-- INFORMATION SHOWN --
-- START --

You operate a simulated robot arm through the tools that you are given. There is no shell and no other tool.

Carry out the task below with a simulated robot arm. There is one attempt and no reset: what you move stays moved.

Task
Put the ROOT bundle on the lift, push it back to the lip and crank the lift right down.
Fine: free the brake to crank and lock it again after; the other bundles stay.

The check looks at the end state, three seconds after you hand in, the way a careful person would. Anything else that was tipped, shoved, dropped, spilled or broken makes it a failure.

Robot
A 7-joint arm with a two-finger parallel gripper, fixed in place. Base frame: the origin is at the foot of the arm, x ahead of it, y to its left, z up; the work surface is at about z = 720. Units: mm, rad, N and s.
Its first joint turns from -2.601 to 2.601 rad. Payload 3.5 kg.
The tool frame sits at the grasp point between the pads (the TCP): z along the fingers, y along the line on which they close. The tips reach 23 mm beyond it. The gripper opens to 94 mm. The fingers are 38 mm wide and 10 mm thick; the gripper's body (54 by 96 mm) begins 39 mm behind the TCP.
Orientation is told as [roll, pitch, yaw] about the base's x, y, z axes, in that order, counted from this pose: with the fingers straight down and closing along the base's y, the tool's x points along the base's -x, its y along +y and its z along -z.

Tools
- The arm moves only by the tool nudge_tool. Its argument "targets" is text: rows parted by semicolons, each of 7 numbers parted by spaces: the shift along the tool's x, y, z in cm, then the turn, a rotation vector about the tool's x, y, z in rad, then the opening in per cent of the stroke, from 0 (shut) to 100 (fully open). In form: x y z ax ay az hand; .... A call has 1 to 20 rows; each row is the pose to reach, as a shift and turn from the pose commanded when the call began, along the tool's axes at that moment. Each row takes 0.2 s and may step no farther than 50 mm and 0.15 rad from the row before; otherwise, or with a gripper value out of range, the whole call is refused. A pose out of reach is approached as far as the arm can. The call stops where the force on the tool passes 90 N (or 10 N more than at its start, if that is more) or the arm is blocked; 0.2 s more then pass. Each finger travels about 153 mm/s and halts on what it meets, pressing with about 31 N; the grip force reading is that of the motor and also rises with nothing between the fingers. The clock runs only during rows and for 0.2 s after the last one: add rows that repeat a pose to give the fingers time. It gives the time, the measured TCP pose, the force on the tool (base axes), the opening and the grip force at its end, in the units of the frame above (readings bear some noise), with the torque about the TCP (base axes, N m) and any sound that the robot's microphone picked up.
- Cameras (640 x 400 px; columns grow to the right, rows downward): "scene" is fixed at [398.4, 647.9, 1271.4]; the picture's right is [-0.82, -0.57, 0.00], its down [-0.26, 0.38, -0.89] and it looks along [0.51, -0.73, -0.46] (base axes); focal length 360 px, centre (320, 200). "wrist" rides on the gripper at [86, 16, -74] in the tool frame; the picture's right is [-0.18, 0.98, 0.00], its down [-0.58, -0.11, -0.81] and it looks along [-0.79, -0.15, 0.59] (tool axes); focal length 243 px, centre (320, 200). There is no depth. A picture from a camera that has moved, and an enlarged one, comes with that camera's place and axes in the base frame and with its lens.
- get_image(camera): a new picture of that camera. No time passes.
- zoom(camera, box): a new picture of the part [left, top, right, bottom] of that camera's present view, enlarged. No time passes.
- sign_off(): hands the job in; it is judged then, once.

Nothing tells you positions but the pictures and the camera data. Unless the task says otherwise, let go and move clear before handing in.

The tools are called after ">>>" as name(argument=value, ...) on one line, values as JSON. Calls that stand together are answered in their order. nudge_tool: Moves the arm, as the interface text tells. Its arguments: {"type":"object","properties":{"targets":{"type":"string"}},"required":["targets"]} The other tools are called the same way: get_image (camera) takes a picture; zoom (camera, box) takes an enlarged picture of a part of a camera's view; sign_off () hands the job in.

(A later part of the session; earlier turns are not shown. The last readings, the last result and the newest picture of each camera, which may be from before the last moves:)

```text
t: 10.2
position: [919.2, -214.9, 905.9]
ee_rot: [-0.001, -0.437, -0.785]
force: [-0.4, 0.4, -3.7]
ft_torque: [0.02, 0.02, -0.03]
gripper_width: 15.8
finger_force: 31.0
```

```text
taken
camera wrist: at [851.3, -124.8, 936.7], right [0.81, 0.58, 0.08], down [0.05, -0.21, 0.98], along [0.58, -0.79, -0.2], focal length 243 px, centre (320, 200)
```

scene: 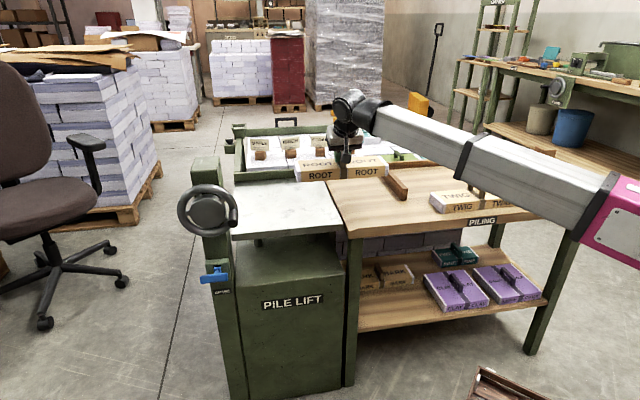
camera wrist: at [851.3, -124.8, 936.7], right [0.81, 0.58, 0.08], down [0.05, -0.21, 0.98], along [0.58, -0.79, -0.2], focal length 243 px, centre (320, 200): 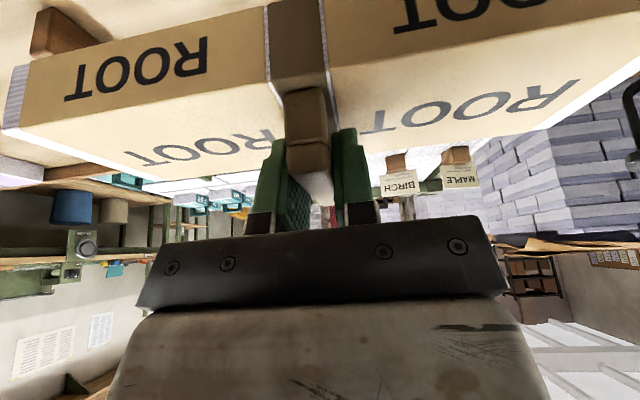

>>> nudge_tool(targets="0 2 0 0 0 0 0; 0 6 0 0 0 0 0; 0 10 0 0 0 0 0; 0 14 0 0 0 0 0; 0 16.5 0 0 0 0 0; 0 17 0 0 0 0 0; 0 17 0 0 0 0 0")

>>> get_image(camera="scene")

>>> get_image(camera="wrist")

-- END --

Take the lines above from the first through the one containing "Put the ROOT" and reproduce them exactly; include nothing else. Use JSON: a list with one string for each line that is not empty.

-- SOLUTION TO THE EXERCISE --
[
  "You operate a simulated robot arm through the tools that you are given. There is no shell and no other tool.",
  "Carry out the task below with a simulated robot arm. There is one attempt and no reset: what you move stays moved.",
  "Task",
  "Put the ROOT bundle on the lift, push it back to the lip and crank the lift right down."
]